** Start **

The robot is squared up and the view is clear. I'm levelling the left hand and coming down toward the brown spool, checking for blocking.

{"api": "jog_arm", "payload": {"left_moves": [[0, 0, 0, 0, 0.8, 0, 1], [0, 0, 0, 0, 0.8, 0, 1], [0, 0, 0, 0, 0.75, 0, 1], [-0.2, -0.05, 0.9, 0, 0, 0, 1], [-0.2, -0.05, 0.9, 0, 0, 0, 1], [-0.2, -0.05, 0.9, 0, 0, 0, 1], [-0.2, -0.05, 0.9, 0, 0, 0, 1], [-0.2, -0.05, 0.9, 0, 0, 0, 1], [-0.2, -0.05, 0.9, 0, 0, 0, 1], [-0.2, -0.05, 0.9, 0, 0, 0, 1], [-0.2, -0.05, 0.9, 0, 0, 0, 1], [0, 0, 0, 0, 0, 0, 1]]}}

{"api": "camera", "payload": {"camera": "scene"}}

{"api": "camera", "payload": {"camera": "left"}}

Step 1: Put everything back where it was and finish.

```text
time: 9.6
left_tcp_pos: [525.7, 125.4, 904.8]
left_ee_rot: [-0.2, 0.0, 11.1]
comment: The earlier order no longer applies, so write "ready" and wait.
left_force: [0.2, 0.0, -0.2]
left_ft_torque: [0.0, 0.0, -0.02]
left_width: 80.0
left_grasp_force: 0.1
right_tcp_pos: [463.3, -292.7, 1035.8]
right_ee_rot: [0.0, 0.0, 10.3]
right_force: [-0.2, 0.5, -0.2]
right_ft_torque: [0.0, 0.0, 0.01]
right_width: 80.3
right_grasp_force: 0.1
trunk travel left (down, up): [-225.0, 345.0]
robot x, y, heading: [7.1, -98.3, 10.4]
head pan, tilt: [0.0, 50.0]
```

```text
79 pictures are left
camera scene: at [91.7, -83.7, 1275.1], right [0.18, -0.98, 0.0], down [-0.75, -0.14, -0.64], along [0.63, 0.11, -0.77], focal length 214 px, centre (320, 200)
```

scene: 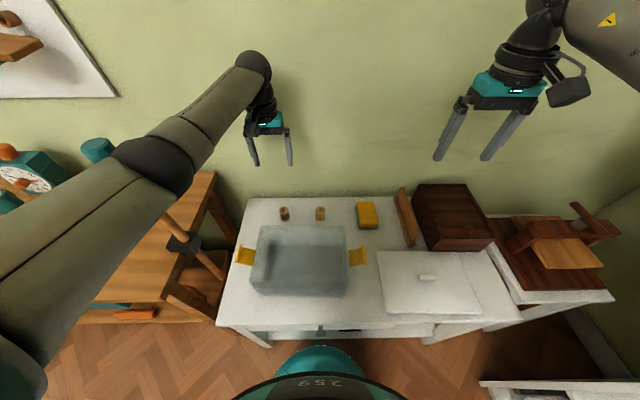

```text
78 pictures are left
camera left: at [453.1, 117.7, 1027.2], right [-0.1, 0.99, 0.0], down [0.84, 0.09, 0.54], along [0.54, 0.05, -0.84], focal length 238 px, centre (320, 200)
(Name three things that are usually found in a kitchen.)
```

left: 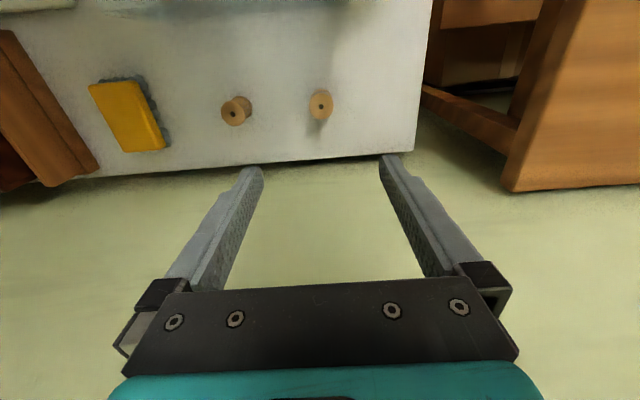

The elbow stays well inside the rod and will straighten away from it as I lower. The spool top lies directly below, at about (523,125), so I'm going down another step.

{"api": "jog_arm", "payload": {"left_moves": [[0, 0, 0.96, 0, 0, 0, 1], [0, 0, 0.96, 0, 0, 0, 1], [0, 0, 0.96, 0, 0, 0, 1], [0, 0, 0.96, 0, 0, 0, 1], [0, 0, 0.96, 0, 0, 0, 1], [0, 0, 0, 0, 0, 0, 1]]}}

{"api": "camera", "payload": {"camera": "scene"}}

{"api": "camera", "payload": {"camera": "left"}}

** End **

§ TO DO
All lines from the one containing "Step 1: Put" through the end of the data are to be written out exactly, with nothing added; skip the pictures.

§ WRITTEN ANSWER
Step 1: Put everything back where it was and finish.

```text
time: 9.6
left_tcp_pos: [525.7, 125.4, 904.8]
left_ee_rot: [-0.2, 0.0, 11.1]
comment: The earlier order no longer applies, so write "ready" and wait.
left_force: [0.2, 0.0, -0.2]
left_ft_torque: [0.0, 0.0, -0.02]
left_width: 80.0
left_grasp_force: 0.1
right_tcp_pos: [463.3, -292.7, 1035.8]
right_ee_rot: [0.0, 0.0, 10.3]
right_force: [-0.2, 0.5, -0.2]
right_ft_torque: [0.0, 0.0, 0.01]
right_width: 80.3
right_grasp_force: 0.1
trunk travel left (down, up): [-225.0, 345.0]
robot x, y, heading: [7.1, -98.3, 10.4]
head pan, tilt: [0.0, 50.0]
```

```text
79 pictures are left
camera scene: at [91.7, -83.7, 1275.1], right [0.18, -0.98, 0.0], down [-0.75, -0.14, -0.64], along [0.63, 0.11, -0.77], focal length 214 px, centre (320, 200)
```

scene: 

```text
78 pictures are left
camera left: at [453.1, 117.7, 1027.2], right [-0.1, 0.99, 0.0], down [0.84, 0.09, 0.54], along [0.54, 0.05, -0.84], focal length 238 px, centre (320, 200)
(Name three things that are usually found in a kitchen.)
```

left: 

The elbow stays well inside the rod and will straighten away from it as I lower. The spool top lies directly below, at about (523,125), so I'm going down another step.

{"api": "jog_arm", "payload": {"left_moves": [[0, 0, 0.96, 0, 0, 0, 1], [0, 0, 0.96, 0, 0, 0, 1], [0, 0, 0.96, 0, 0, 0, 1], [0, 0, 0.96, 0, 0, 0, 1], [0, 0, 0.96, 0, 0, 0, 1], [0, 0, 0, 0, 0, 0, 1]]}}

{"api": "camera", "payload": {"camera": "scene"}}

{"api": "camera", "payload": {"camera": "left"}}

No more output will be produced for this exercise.